Aim -
Reproduce the full listing that appears beneath this instruction exactly.

━━━ Source material

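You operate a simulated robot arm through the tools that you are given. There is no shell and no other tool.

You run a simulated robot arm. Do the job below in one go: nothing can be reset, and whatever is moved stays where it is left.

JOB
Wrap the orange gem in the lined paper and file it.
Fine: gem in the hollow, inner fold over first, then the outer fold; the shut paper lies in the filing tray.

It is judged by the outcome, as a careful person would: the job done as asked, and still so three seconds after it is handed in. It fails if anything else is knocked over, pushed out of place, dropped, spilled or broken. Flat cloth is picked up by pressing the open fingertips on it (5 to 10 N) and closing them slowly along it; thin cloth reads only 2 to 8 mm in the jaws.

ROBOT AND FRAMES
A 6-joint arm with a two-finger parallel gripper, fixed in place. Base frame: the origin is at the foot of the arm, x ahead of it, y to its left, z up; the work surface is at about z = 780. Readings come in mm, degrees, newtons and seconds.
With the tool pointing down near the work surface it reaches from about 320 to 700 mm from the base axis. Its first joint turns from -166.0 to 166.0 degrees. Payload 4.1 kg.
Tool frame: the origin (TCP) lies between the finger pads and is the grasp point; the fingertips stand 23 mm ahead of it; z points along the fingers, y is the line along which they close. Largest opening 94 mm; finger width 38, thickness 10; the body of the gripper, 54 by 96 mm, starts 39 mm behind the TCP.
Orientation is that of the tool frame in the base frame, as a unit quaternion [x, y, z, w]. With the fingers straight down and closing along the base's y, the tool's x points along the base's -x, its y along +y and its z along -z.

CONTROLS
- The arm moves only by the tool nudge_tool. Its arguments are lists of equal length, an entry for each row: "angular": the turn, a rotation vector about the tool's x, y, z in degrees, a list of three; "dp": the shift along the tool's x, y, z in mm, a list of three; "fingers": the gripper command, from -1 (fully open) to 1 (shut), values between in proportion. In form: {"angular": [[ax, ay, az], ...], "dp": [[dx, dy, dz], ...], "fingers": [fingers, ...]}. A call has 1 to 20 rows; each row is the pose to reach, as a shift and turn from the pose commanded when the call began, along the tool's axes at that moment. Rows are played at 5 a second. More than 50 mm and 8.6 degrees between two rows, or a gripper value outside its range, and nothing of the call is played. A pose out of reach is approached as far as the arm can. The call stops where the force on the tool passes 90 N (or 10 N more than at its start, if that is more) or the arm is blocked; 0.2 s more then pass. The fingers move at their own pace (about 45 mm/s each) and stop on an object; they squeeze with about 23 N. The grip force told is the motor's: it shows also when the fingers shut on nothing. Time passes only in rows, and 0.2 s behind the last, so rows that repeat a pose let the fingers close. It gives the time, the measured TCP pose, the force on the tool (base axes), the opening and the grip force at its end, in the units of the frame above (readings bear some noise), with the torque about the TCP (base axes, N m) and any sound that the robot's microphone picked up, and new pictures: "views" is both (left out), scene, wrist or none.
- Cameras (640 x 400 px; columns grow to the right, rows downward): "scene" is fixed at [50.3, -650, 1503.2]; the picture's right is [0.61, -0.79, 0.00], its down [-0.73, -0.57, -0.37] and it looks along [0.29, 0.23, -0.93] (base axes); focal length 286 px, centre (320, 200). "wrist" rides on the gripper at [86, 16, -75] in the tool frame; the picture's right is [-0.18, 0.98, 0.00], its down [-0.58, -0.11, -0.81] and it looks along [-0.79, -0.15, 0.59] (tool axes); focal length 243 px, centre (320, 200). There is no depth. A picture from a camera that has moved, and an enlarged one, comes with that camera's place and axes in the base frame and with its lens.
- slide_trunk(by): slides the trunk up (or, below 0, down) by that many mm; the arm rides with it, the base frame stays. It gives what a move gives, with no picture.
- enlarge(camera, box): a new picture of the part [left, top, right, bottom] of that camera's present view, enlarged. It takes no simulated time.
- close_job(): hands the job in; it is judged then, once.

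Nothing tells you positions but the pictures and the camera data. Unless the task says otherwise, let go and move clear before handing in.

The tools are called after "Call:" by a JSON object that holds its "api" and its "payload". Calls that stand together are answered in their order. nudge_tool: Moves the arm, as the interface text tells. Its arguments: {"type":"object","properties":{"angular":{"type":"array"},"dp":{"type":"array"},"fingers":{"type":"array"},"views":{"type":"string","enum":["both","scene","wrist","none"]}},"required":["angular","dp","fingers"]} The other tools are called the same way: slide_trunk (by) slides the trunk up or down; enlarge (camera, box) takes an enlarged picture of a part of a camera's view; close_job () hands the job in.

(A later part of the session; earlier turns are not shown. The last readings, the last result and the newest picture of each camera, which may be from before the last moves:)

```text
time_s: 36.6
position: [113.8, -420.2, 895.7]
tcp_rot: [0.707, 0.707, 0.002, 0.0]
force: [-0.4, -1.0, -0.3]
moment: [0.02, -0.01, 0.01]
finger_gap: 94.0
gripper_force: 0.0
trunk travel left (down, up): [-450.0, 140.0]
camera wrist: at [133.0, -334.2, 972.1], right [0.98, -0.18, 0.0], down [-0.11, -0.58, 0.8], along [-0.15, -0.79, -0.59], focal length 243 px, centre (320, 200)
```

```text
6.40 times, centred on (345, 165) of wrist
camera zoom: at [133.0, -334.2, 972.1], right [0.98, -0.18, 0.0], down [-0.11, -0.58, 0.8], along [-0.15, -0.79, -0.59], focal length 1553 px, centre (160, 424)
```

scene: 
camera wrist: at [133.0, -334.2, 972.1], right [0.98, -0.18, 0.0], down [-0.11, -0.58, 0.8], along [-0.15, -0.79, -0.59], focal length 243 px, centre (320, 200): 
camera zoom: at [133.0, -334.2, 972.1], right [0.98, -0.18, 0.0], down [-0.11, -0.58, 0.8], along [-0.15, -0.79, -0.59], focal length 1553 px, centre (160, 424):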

━━━━━━

In response -
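You operate a simulated robot arm through the tools that you are given. There is no shell and no other tool.

You run a simulated robot arm. Do the job below in one go: nothing can be reset, and whatever is moved stays where it is left.

JOB
Wrap the orange gem in the lined paper and file it.
Fine: gem in the hollow, inner fold over first, then the outer fold; the shut paper lies in the filing tray.

It is judged by the outcome, as a careful person would: the job done as asked, and still so three seconds after it is handed in. It fails if anything else is knocked over, pushed out of place, dropped, spilled or broken. Flat cloth is picked up by pressing the open fingertips on it (5 to 10 N) and closing them slowly along it; thin cloth reads only 2 to 8 mm in the jaws.

ROBOT AND FRAMES
A 6-joint arm with a two-finger parallel gripper, fixed in place. Base frame: the origin is at the foot of the arm, x ahead of it, y to its left, z up; the work surface is at about z = 780. Readings come in mm, degrees, newtons and seconds.
With the tool pointing down near the work surface it reaches from about 320 to 700 mm from the base axis. Its first joint turns from -166.0 to 166.0 degrees. Payload 4.1 kg.
Tool frame: the origin (TCP) lies between the finger pads and is the grasp point; the fingertips stand 23 mm ahead of it; z points along the fingers, y is the line along which they close. Largest opening 94 mm; finger width 38, thickness 10; the body of the gripper, 54 by 96 mm, starts 39 mm behind the TCP.
Orientation is that of the tool frame in the base frame, as a unit quaternion [x, y, z, w]. With the fingers straight down and closing along the base's y, the tool's x points along the base's -x, its y along +y and its z along -z.

CONTROLS
- The arm moves only by the tool nudge_tool. Its arguments are lists of equal length, an entry for each row: "angular": the turn, a rotation vector about the tool's x, y, z in degrees, a list of three; "dp": the shift along the tool's x, y, z in mm, a list of three; "fingers": the gripper command, from -1 (fully open) to 1 (shut), values between in proportion. In form: {"angular": [[ax, ay, az], ...], "dp": [[dx, dy, dz], ...], "fingers": [fingers, ...]}. A call has 1 to 20 rows; each row is the pose to reach, as a shift and turn from the pose commanded when the call began, along the tool's axes at that moment. Rows are played at 5 a second. More than 50 mm and 8.6 degrees between two rows, or a gripper value outside its range, and nothing of the call is played. A pose out of reach is approached as far as the arm can. The call stops where the force on the tool passes 90 N (or 10 N more than at its start, if that is more) or the arm is blocked; 0.2 s more then pass. The fingers move at their own pace (about 45 mm/s each) and stop on an object; they squeeze with about 23 N. The grip force told is the motor's: it shows also when the fingers shut on nothing. Time passes only in rows, and 0.2 s behind the last, so rows that repeat a pose let the fingers close. It gives the time, the measured TCP pose, the force on the tool (base axes), the opening and the grip force at its end, in the units of the frame above (readings bear some noise), with the torque about the TCP (base axes, N m) and any sound that the robot's microphone picked up, and new pictures: "views" is both (left out), scene, wrist or none.
- Cameras (640 x 400 px; columns grow to the right, rows downward): "scene" is fixed at [50.3, -650, 1503.2]; the picture's right is [0.61, -0.79, 0.00], its down [-0.73, -0.57, -0.37] and it looks along [0.29, 0.23, -0.93] (base axes); focal length 286 px, centre (320, 200). "wrist" rides on the gripper at [86, 16, -75] in the tool frame; the picture's right is [-0.18, 0.98, 0.00], its down [-0.58, -0.11, -0.81] and it looks along [-0.79, -0.15, 0.59] (tool axes); focal length 243 px, centre (320, 200). There is no depth. A picture from a camera that has moved, and an enlarged one, comes with that camera's place and axes in the base frame and with its lens.
- slide_trunk(by): slides the trunk up (or, below 0, down) by that many mm; the arm rides with it, the base frame stays. It gives what a move gives, with no picture.
- enlarge(camera, box): a new picture of the part [left, top, right, bottom] of that camera's present view, enlarged. It takes no simulated time.
- close_job(): hands the job in; it is judged then, once.

Nothing tells you positions but the pictures and the camera data. Unless the task says otherwise, let go and move clear before handing in.

The tools are called after "Call:" by a JSON object that holds its "api" and its "payload". Calls that stand together are answered in their order. nudge_tool: Moves the arm, as the interface text tells. Its arguments: {"type":"object","properties":{"angular":{"type":"array"},"dp":{"type":"array"},"fingers":{"type":"array"},"views":{"type":"string","enum":["both","scene","wrist","none"]}},"required":["angular","dp","fingers"]} The other tools are called the same way: slide_trunk (by) slides the trunk up or down; enlarge (camera, box) takes an enlarged picture of a part of a camera's view; close_job () hands the job in.

(A later part of the session; earlier turns are not shown. The last readings, the last result and the newest picture of each camera, which may be from before the last moves:)

```text
time_s: 36.6
position: [113.8, -420.2, 895.7]
tcp_rot: [0.707, 0.707, 0.002, 0.0]
force: [-0.4, -1.0, -0.3]
moment: [0.02, -0.01, 0.01]
finger_gap: 94.0
gripper_force: 0.0
trunk travel left (down, up): [-450.0, 140.0]
camera wrist: at [133.0, -334.2, 972.1], right [0.98, -0.18, 0.0], down [-0.11, -0.58, 0.8], along [-0.15, -0.79, -0.59], focal length 243 px, centre (320, 200)
```

```text
6.40 times, centred on (345, 165) of wrist
camera zoom: at [133.0, -334.2, 972.1], right [0.98, -0.18, 0.0], down [-0.11, -0.58, 0.8], along [-0.15, -0.79, -0.59], focal length 1553 px, centre (160, 424)
```

scene: 
camera wrist: at [133.0, -334.2, 972.1], right [0.98, -0.18, 0.0], down [-0.11, -0.58, 0.8], along [-0.15, -0.79, -0.59], focal length 243 px, centre (320, 200): 
camera zoom: at [133.0, -334.2, 972.1], right [0.98, -0.18, 0.0], down [-0.11, -0.58, 0.8], along [-0.15, -0.79, -0.59], focal length 1553 px, centre (160, 424):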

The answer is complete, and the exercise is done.